FRANKFURT (Reuters) - German lender Commerzbank (DE:CBKG) has poached a senior executive of its larger rival Deutsche Bank (DE:DBKGn) to assume the role of chief executive, filling a leadership vacuum after months of turmoil.
Manfred Knof, head of Deutsche Bank's retail business in Germany, will assume the top spot at Germany's No. 2 lender on Jan. 1.
He succeeds Martin Zielke, who resigned this summer in the wake of a revolt led by the private equity investor Cerberus, one of the lender's largest shareholders who was pressing for big changes at the bank.
The appointment allows Commerzbank to move forward with a new strategic plan that was put on hold until a new leader was found. The bank is looking at branch closures and shedding international staff to save costs.
Hans-Joerg Vetter, chairman of Commerzbank's supervisory board since last month, has told employees that the lender is not a "restructuring case, but Commerzbank must become more efficient".
"It needs to increase its revenues, reduce costs, and to question the status quo," Vetter told employees, according to a transcript seen by Reuters.
In choosing Knof, Vetter overlooked two current Commerzbank board members who had been in the running.

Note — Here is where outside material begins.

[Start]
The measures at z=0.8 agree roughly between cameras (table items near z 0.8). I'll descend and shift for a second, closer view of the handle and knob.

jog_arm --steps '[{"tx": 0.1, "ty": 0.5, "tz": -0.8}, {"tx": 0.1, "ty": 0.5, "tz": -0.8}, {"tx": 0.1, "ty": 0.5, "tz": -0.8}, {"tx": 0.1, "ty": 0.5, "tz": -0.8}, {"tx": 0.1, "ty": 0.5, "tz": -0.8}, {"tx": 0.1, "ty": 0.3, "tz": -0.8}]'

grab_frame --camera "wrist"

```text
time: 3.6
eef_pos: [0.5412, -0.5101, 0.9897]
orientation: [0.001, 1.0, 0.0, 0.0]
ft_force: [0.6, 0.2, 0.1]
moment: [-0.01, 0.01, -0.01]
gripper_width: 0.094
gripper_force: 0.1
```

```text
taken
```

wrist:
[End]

Commerzbank and Deutsche Bank were in merger talks last year but called them off. Since then, Deutsche Bank launched a broad restructuring that sought to cut nearly 18,000 jobs, while Commerzbank has largely marked time.
The initial reaction from one top investor was cautiously optimistic. The focus is now on implementing change, and success will very much depend on the relationship between Vetter and Knof, said the person with knowledge of the investor's position.
Knof will assume office subject to approval from its regulator, the European Central Bank.
Knof is an "experienced and highly effective top manager who has proven himself in a wide range of tasks in the financial services industry", Vetter said.
Deutsche Bank's deputy CEO, Karl von Rohr, will take over Knof's responsibilities, Deutsche Bank said.